Non sono fondate nemmeno le questioni sollevate con riferimento all'art. 3 Cost., sotto il profilo della irragionevolezza intrinseca, sia all'art. 24 Cost. per violazione del diritto di difesa. A tal riguardo, la Corte distingue chiaramente tra l'azione risarcitoria che può far valere la società che ha conferito l'incarico di revisione (responsabilità contrattuale) e le pretese creditorie spettanti, quali danneggiati, ai soci o ai terzi (responsabilità aquiliana):

a) «Nel primo caso, l'illecito nei confronti della società si compie con l'inadempimento da parte del revisore, vale a dire con la relazione di revisione che sia erronea o scorretta, sicché il momento del suo deposito integra l'illecito contrattuale, che è già - come si dirà – produttivo di danni nei confronti della società». Rispetto alla decorrenza del termine di prescrizione delle azioni che può far valere la società che ha conferito l'incarico di revisione, pertanto, la Corte non avvisa un contrasto della norma censurata con gli artt. 3 e 24 Cost.

b) «Nell'ipotesi, viceversa, dei danni a soci o a terzi, il deposito di una relazione di revisione erronea o scorretta configura unicamente una condotta che ingenera un affidamento potenzialmente idoneo a sviare la loro libertà negoziale.

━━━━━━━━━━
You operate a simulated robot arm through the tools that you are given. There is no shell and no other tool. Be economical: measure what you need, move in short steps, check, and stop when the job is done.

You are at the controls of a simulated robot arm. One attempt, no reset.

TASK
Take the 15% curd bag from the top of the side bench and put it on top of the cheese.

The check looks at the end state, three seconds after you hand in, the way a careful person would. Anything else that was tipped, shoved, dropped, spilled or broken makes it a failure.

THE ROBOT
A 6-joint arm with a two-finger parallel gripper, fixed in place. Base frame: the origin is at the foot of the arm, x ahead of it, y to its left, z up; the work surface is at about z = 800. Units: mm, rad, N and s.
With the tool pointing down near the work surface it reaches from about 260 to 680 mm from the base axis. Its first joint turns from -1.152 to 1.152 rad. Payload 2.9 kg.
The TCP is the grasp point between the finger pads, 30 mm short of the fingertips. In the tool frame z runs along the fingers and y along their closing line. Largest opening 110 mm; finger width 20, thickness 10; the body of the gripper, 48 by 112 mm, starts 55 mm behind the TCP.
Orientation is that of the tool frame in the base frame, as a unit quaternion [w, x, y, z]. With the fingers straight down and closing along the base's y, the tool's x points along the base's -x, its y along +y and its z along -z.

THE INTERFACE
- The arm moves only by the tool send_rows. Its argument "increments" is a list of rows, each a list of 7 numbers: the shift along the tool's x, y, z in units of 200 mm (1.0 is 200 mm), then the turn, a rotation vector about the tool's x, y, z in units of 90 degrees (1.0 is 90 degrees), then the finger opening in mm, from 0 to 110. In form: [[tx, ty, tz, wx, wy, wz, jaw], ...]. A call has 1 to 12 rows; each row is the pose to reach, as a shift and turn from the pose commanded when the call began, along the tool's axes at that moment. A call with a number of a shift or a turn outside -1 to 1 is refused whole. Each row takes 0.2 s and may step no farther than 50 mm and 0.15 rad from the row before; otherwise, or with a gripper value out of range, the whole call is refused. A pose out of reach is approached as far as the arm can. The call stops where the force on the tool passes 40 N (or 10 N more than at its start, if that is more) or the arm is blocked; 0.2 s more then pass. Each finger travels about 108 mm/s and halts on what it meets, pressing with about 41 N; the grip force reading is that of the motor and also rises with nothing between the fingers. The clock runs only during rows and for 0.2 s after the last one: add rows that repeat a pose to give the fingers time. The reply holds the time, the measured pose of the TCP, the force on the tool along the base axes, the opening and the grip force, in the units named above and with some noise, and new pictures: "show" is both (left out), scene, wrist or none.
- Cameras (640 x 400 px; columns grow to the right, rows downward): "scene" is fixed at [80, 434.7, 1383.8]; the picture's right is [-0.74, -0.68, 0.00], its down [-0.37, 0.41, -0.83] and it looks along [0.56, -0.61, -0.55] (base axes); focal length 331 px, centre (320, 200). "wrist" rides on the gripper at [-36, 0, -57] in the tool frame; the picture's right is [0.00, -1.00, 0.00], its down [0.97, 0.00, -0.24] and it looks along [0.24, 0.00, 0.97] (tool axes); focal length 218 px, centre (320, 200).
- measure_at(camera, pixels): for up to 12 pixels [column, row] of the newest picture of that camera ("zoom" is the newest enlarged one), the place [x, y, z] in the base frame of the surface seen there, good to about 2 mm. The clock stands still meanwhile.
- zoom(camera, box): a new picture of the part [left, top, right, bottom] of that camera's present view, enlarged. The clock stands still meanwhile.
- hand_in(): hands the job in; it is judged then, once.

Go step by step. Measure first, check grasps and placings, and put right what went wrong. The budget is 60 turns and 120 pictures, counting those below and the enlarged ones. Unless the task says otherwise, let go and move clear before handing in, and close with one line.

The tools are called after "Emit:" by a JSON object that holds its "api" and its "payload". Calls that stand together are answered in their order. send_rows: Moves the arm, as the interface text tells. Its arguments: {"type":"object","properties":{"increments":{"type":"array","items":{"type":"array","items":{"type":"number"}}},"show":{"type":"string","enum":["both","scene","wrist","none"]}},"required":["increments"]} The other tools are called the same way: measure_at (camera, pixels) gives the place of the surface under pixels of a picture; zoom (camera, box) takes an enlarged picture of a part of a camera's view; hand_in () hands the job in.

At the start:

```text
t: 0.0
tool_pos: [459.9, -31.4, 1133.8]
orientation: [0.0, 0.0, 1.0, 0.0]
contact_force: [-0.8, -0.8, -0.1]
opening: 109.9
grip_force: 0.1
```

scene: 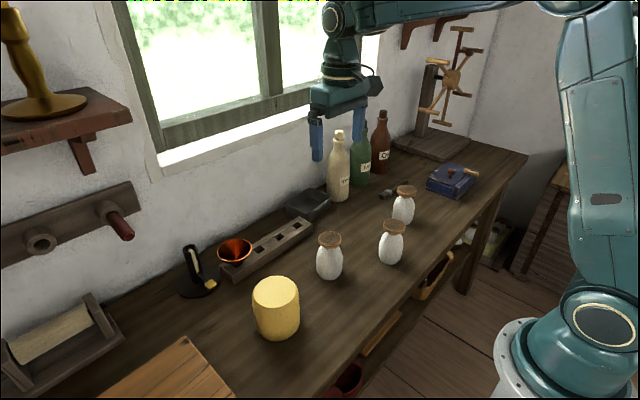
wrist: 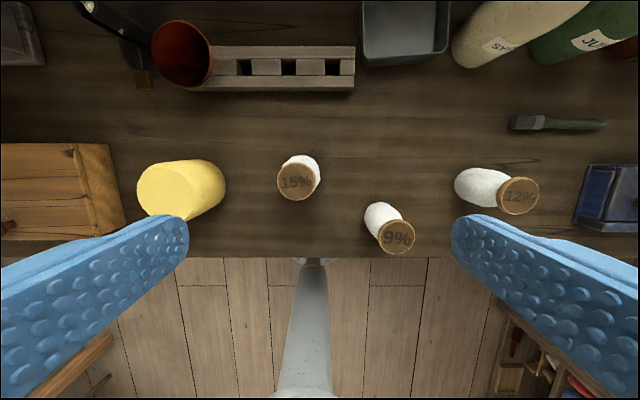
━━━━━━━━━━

Pertanto, sino a quando non risulti che siano state compiute scelte direttamente condizionate dalla relazione, i soci e i terzi non hanno alcun interesse a far valere una pretesa, non avendo ancora subito qualsivoglia danno».

Conclude la Corte affermando che il dies a quo della prescrizione dell'azione risarcitoria di soci o di terzi non può essere quello del deposito della relazione, che è antecedente al momento in cui si possono produrre danni e sono, dunque, identificabili i soggetti danneggiati. Ciò posto, per ricondurre l'art. 15, comma 3, del d.lgs. n. 39 del 2010 a una portata normativa che non contrasti in maniera manifesta con il principio di ragionevolezza e con la tutela del danneggiato, è sufficiente limitare il raggio applicativo della disposizione alle sole azioni con cui la società che ha conferito l'incarico di revisione fa valere il danno conseguente all'erronea o inesatta revisione.